Instructions to follow: Quote the whole listing exactly. Leave the pictures out of your copy.

Recorded information:

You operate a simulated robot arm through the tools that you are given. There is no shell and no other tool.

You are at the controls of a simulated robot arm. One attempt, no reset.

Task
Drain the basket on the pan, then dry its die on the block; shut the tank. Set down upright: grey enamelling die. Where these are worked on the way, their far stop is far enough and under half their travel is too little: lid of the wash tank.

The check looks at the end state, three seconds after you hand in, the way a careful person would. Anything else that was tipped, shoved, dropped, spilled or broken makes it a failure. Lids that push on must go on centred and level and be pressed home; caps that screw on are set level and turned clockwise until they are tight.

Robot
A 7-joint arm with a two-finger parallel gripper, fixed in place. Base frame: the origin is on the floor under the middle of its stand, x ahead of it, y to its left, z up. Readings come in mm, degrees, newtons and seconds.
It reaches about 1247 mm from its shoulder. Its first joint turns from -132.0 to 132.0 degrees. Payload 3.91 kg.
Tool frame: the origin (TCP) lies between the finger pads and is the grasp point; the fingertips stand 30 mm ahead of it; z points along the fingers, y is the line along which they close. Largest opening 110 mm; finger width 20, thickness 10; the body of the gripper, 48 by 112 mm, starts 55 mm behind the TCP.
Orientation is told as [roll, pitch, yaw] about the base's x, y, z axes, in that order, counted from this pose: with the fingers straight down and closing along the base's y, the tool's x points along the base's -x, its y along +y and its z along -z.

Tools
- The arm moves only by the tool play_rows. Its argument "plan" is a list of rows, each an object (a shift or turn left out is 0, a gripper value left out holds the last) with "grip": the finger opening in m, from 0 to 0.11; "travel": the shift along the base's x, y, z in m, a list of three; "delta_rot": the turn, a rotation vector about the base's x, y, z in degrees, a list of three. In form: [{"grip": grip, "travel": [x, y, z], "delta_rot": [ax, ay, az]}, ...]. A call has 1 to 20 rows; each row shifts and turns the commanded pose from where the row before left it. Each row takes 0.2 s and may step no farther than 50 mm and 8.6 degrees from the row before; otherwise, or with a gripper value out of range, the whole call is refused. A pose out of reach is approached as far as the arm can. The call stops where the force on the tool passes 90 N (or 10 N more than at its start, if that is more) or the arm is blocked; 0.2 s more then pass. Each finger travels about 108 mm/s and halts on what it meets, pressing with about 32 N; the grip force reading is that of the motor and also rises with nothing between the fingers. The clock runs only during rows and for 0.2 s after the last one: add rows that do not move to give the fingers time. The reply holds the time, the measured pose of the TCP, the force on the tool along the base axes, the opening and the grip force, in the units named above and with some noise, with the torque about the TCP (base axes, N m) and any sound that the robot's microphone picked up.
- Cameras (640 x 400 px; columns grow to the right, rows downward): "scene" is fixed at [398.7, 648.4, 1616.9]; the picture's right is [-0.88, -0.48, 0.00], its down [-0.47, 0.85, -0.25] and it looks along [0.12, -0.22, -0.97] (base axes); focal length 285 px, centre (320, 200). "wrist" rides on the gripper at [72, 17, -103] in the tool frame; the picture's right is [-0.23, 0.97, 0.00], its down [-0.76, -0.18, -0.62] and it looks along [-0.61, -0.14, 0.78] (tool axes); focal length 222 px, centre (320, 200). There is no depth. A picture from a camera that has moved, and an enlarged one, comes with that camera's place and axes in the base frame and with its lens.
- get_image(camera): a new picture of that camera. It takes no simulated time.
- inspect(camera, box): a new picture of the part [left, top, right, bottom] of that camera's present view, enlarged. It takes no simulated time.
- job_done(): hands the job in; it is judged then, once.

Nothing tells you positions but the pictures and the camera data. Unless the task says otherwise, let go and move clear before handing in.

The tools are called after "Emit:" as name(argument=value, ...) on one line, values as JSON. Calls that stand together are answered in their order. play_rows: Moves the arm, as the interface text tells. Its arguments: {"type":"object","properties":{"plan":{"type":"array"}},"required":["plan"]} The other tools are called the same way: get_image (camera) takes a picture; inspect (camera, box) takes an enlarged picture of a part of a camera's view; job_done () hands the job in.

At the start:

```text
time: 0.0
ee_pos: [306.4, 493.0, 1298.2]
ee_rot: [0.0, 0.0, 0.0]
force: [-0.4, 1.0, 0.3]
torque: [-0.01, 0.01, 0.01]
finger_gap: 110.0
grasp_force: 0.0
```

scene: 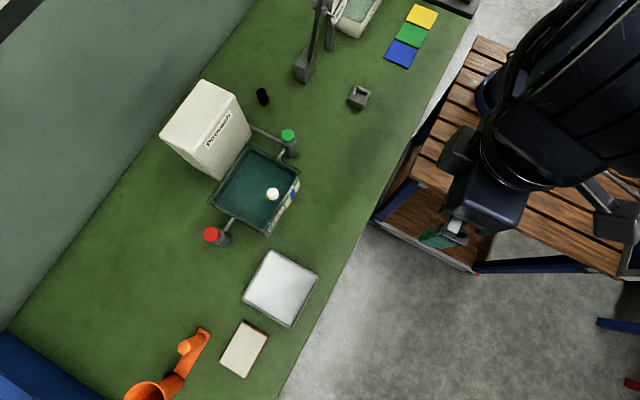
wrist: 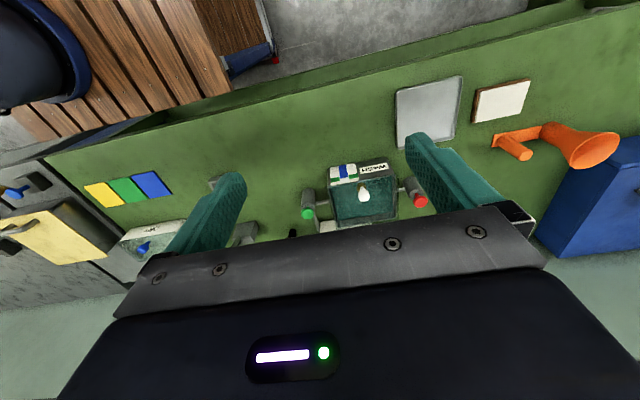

Finished task:
You operate a simulated robot arm through the tools that you are given. There is no shell and no other tool.

You are at the controls of a simulated robot arm. One attempt, no reset.

Task
Drain the basket on the pan, then dry its die on the block; shut the tank. Set down upright: grey enamelling die. Where these are worked on the way, their far stop is far enough and under half their travel is too little: lid of the wash tank.

The check looks at the end state, three seconds after you hand in, the way a careful person would. Anything else that was tipped, shoved, dropped, spilled or broken makes it a failure. Lids that push on must go on centred and level and be pressed home; caps that screw on are set level and turned clockwise until they are tight.

Robot
A 7-joint arm with a two-finger parallel gripper, fixed in place. Base frame: the origin is on the floor under the middle of its stand, x ahead of it, y to its left, z up. Readings come in mm, degrees, newtons and seconds.
It reaches about 1247 mm from its shoulder. Its first joint turns from -132.0 to 132.0 degrees. Payload 3.91 kg.
Tool frame: the origin (TCP) lies between the finger pads and is the grasp point; the fingertips stand 30 mm ahead of it; z points along the fingers, y is the line along which they close. Largest opening 110 mm; finger width 20, thickness 10; the body of the gripper, 48 by 112 mm, starts 55 mm behind the TCP.
Orientation is told as [roll, pitch, yaw] about the base's x, y, z axes, in that order, counted from this pose: with the fingers straight down and closing along the base's y, the tool's x points along the base's -x, its y along +y and its z along -z.

Tools
- The arm moves only by the tool play_rows. Its argument "plan" is a list of rows, each an object (a shift or turn left out is 0, a gripper value left out holds the last) with "grip": the finger opening in m, from 0 to 0.11; "travel": the shift along the base's x, y, z in m, a list of three; "delta_rot": the turn, a rotation vector about the base's x, y, z in degrees, a list of three. In form: [{"grip": grip, "travel": [x, y, z], "delta_rot": [ax, ay, az]}, ...]. A call has 1 to 20 rows; each row shifts and turns the commanded pose from where the row before left it. Each row takes 0.2 s and may step no farther than 50 mm and 8.6 degrees from the row before; otherwise, or with a gripper value out of range, the whole call is refused. A pose out of reach is approached as far as the arm can. The call stops where the force on the tool passes 90 N (or 10 N more than at its start, if that is more) or the arm is blocked; 0.2 s more then pass. Each finger travels about 108 mm/s and halts on what it meets, pressing with about 32 N; the grip force reading is that of the motor and also rises with nothing between the fingers. The clock runs only during rows and for 0.2 s after the last one: add rows that do not move to give the fingers time. The reply holds the time, the measured pose of the TCP, the force on the tool along the base axes, the opening and the grip force, in the units named above and with some noise, with the torque about the TCP (base axes, N m) and any sound that the robot's microphone picked up.
- Cameras (640 x 400 px; columns grow to the right, rows downward): "scene" is fixed at [398.7, 648.4, 1616.9]; the picture's right is [-0.88, -0.48, 0.00], its down [-0.47, 0.85, -0.25] and it looks along [0.12, -0.22, -0.97] (base axes); focal length 285 px, centre (320, 200). "wrist" rides on the gripper at [72, 17, -103] in the tool frame; the picture's right is [-0.23, 0.97, 0.00], its down [-0.76, -0.18, -0.62] and it looks along [-0.61, -0.14, 0.78] (tool axes); focal length 222 px, centre (320, 200). There is no depth. A picture from a camera that has moved, and an enlarged one, comes with that camera's place and axes in the base frame and with its lens.
- get_image(camera): a new picture of that camera. It takes no simulated time.
- inspect(camera, box): a new picture of the part [left, top, right, bottom] of that camera's present view, enlarged. It takes no simulated time.
- job_done(): hands the job in; it is judged then, once.

Nothing tells you positions but the pictures and the camera data. Unless the task says otherwise, let go and move clear before handing in.

The tools are called after "Emit:" as name(argument=value, ...) on one line, values as JSON. Calls that stand together are answered in their order. play_rows: Moves the arm, as the interface text tells. Its arguments: {"type":"object","properties":{"plan":{"type":"array"}},"required":["plan"]} The other tools are called the same way: get_image (camera) takes a picture; inspect (camera, box) takes an enlarged picture of a part of a camera's view; job_done () hands the job in.

At the start:

```text
time: 0.0
ee_pos: [306.4, 493.0, 1298.2]
ee_rot: [0.0, 0.0, 0.0]
force: [-0.4, 1.0, 0.3]
torque: [-0.01, 0.01, 0.01]
finger_gap: 110.0
grasp_force: 0.0
```

scene: 
wrist: 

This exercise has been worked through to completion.